ARTICLE →
========================

Rencontre avec Sylvie Pernod

 

Sylvie Pernot à Luxeuil - Photo: Marie-Françoise Godey
Photo: M-F. G

Sylvie Pernot
rencontrait en voisine 
les membres du
Café Littéraire luxovien, 
l'après-midi du 20 février 2015, 
au Centre Social Saint-Exupéry
1 rue Salvador Allende à Luxeuil

      Sylvie Pernot, jeune femme franc-comtoise d'une quarantaine d'années qui affectionne les histoires d'amour a écrit son premier roman à 17 ans sur la machine à écrire de sa grand-mère et depuis ne s'est plus arrêtée. Pourtant, c'est seulement depuis 2006 qu'elle a décidé de faire publier ses écrits. Les premiers, à titre confidentiel, les suivants en un peu plus grand nombre pour tenter de toucher éditeurs et public. 
      À l'heure actuelle, ce sont quelques six ouvrages qu'elle a à son actif. Nouvelles, romans sentimental, fantastique, érotique et policier.  
      En ce qui concerne ses deux derniers titres parus fin 2014, un polar qui se situe sur le Plateau des Mille étangs intitulé "Mille Tourments" et un roman érotique "Le Miroir aux cinq senteurs", qu'elle dit s'être amusée à écrire comme une petite folle,
Sylvie Pernot confie: «Ils sont auto édités, c'est à dire que je les ai écrits, mis en page, portés chez un imprimeur. Ils sont mes bébés du début à la fin. Épuisée d'écrire et de ne jamais parvenir à être lue, de prospecter auprès des éditeurs sans jamais parvenir à les satisfaire, je voulais finir en beauté sur deux textes qui font l'actualité littéraire, le polar depuis des décennies et l'érotique, car il y a toujours des vagues, des effets de mode. »
      En cela Sylvie Pernot est l'exemple même de ces auteurs écœurés de ne pas trouver d'éditeur qui, croyant en leur texte, se décident à le faire éditer à leur frais. Cela de nos jours est tellement facilité grâce aux logiciels de traitements de textes et Internet que c'est à la portée de presque tout un chacun, bien souvent au détriment de la qualité littéraire...

========================

RECORDED DATA →

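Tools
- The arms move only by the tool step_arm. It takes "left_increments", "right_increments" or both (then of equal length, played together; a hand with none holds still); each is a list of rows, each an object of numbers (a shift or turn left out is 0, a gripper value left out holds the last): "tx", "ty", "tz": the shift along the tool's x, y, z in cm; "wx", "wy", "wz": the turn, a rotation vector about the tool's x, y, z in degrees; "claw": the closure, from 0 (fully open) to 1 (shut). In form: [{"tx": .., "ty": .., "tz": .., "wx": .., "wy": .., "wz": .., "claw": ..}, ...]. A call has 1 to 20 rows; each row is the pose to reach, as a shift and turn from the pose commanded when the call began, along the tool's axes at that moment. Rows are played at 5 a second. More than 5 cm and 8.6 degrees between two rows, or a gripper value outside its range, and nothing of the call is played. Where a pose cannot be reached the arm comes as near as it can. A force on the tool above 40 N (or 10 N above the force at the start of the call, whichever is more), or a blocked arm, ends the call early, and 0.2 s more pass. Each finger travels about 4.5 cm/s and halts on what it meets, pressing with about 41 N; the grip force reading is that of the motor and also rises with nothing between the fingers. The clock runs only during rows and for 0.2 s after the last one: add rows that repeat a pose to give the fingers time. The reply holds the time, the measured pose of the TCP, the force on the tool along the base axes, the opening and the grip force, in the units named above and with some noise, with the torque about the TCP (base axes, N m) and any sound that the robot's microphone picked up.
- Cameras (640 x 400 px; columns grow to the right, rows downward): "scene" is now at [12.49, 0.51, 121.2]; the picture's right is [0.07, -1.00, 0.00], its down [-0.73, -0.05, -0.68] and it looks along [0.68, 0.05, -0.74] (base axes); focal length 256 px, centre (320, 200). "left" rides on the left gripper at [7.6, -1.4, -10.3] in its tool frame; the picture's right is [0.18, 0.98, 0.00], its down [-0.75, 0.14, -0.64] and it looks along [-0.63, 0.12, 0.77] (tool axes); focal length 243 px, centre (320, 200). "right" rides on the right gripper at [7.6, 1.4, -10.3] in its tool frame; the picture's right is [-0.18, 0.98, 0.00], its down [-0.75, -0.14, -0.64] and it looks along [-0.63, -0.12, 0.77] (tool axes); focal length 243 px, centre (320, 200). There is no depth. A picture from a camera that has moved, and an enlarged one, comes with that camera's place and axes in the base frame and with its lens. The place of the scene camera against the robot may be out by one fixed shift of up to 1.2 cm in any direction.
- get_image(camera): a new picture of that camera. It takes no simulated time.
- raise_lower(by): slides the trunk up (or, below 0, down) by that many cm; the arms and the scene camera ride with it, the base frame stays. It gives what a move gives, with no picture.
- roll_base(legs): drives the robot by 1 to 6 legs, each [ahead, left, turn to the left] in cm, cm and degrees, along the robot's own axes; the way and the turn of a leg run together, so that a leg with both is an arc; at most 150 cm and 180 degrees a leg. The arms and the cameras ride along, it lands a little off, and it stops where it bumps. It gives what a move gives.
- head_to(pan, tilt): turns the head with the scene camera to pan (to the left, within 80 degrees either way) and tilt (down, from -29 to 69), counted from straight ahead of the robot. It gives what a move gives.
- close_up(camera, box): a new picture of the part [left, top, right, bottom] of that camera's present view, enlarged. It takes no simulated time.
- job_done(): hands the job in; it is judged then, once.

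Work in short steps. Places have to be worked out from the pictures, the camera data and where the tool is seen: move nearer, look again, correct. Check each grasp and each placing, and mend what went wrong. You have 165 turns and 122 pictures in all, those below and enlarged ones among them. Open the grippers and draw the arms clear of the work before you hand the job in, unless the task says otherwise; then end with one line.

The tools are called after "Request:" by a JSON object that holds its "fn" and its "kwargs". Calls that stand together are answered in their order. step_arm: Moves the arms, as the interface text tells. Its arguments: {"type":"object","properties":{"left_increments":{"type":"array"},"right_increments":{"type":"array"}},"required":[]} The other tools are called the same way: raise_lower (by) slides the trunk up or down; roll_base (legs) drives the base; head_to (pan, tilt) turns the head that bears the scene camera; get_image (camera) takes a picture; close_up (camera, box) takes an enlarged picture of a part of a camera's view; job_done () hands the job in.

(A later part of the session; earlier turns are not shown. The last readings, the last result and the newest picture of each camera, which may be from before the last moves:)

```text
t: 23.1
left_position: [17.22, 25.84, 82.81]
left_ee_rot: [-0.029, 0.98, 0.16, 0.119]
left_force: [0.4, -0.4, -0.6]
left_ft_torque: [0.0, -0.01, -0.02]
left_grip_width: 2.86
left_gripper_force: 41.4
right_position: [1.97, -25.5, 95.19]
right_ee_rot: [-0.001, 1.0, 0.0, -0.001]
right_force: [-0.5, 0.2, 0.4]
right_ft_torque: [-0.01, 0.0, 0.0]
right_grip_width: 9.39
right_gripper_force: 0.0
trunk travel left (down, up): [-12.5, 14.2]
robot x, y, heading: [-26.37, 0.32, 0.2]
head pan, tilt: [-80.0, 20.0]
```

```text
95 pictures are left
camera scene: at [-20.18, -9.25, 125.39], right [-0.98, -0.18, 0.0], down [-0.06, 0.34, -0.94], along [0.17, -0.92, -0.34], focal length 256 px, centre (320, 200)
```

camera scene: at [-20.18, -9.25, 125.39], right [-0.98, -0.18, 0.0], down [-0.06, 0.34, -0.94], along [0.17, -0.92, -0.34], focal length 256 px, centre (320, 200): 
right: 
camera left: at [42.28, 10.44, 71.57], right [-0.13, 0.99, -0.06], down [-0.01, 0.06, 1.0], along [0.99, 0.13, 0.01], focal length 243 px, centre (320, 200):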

========================

PROBLEMS TO SOLVE →
• a. Reproduce the wording of the article between "Sylvie Pernot, jeune" and "éditeurs et public.", with both ends included.
• b. Your task is to repeat the lines from the one containing "- raise_lower(by): slides" to the one containing "Work in short", both lines included. Leave out every other line.

EXERCISE RESPONSES →
• a.
Sylvie Pernot, jeune femme franc-comtoise d'une quarantaine d'années qui affectionne les histoires d'amour a écrit son premier roman à 17 ans sur la machine à écrire de sa grand-mère et depuis ne s'est plus arrêtée. Pourtant, c'est seulement depuis 2006 qu'elle a décidé de faire publier ses écrits. Les premiers, à titre confidentiel, les suivants en un peu plus grand nombre pour tenter de toucher éditeurs et public.

• b.
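- raise_lower(by): slides the trunk up (or, below 0, down) by that many cm; the arms and the scene camera ride with it, the base frame stays. It gives what a move gives, with no picture.
- roll_base(legs): drives the robot by 1 to 6 legs, each [ahead, left, turn to the left] in cm, cm and degrees, along the robot's own axes; the way and the turn of a leg run together, so that a leg with both is an arc; at most 150 cm and 180 degrees a leg. The arms and the cameras ride along, it lands a little off, and it stops where it bumps. It gives what a move gives.
- head_to(pan, tilt): turns the head with the scene camera to pan (to the left, within 80 degrees either way) and tilt (down, from -29 to 69), counted from straight ahead of the robot. It gives what a move gives.
- close_up(camera, box): a new picture of the part [left, top, right, bottom] of that camera's present view, enlarged. It takes no simulated time.
- job_done(): hands the job in; it is judged then, once.

Work in short steps. Places have to be worked out from the pictures, the camera data and where the tool is seen: move nearer, look again, correct. Check each grasp and each placing, and mend what went wrong. You have 165 turns and 122 pictures in all, those below and enlarged ones among them. Open the grippers and draw the arms clear of the work before you hand the job in, unless the task says otherwise; then end with one line.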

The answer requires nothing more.